Against Hollis, Amy played one of the more remarkable rounds of golf ever seen in the junior championship. In the course of firing a three-under-par 70 over the 6,052-yard course, she birdied five holes and bogeyed only one. There was just one trouble. While all this was going on, Hollis Stacy was doing the same thing. As a result, Amy trailed most of the way, going one down to Hollis on the very first hole. The margin held through the first 17 holes, and nothing that happened to Amy on 18 seemed to augur an improvement. Her tee shot caught a fairway trap, and her second fell into a bunker near the 18th green. But then she blasted out to within three feet of the cup and sank her putt, which caromed from one edge of the hole to the other before dropping. Her birdie put her even with Hollis, and they were into the tournament's third sudden-death match in three days.
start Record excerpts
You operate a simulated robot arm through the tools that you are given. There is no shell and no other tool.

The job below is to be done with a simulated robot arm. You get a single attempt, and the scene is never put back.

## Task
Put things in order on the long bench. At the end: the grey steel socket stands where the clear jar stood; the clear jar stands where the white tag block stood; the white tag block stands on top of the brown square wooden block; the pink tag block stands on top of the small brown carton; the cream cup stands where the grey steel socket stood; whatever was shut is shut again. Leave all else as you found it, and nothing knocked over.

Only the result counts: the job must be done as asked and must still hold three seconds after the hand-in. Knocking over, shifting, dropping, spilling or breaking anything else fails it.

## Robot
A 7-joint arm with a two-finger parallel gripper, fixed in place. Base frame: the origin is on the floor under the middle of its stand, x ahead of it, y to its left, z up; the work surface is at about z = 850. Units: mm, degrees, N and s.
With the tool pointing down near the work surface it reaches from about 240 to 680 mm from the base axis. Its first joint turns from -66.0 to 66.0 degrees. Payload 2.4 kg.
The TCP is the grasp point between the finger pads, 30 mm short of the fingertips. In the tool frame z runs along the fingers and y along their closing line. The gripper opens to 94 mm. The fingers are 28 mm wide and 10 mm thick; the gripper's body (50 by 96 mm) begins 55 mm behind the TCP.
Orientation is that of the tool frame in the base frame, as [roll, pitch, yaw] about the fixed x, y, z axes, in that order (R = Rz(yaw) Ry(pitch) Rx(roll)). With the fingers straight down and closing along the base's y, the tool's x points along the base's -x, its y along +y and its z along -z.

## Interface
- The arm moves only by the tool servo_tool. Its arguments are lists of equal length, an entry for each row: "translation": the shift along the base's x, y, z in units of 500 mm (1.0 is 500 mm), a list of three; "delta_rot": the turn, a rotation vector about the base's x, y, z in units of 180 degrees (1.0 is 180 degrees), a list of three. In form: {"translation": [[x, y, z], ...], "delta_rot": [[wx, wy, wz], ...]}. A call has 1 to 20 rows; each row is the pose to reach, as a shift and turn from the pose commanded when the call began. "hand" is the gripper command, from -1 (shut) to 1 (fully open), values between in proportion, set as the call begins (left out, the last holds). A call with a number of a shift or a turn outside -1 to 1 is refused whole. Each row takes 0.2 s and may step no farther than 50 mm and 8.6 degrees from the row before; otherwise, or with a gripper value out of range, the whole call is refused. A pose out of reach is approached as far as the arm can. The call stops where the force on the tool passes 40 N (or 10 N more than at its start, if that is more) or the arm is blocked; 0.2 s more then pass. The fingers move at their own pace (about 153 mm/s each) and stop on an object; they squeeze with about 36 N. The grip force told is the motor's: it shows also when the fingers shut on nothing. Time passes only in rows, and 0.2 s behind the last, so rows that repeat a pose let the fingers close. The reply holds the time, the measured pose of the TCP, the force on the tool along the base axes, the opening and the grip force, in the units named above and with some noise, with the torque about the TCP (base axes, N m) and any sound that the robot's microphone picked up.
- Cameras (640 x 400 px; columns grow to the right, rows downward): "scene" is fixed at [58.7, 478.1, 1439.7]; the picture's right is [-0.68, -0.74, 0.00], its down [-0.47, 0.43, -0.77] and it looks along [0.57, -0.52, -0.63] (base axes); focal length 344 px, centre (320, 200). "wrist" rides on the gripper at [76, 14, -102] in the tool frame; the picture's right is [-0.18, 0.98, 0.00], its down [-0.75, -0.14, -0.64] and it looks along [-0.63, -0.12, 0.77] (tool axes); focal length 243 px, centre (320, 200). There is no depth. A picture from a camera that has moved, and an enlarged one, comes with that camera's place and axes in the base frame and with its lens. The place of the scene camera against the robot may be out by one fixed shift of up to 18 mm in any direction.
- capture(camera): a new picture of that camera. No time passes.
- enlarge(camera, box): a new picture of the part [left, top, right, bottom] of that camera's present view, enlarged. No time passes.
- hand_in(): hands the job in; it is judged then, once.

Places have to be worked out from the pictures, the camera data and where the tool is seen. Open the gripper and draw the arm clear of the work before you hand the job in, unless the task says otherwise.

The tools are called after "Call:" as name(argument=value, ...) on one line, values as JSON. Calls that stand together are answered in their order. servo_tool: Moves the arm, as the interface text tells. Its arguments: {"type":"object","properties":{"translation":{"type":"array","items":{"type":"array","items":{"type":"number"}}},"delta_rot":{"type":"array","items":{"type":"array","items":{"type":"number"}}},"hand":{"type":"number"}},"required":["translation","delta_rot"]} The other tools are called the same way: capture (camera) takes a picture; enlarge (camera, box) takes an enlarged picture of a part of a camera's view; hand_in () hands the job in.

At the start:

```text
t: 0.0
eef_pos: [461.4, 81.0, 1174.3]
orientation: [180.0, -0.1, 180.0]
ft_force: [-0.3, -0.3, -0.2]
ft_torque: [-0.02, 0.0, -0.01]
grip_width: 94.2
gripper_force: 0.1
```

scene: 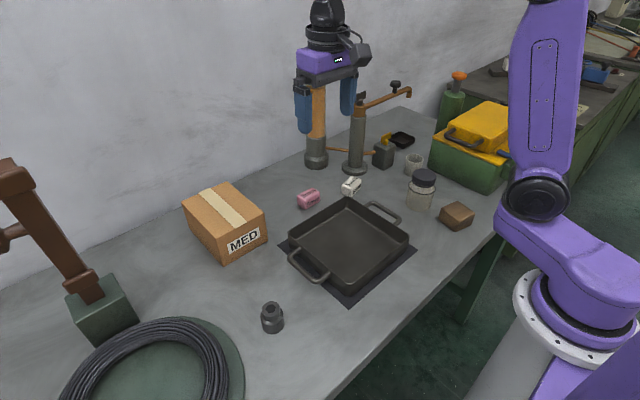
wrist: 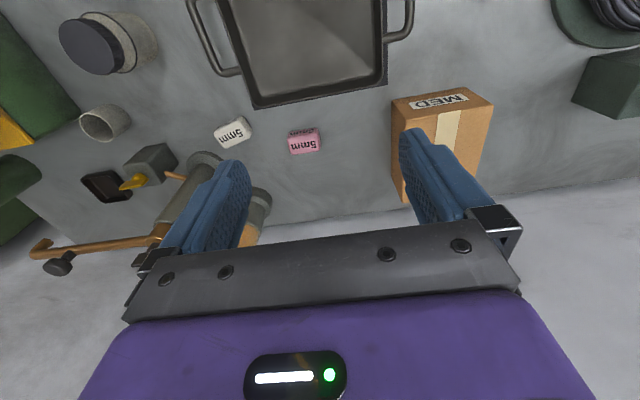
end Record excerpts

Hollis made quick work of it from here, however, sinking a 15-foot putt on the 19th hole of play and winning an unprecedented third-straight U.S. Girls Junior Championship. Her parents came up to Hollis afterward—her father almost sheepishly because it had been the first time he had come out to watch his daughter in competition (he usually stays home to babysit the Stacy brood) and he perhaps feared he had jinxed her, and her mother from behind a bush where she had hidden on both of Hollis' sudden-death holes, afraid to watch. "That was awful," said Jack Stacy, who poured himself a beer. Tillie Stacy gave her daughter an enormous hug.

Someone wondered what all the fuss was about. Nobody beats Hollis Stacy in match play. Not in a formful tournament like the Girls' Junior.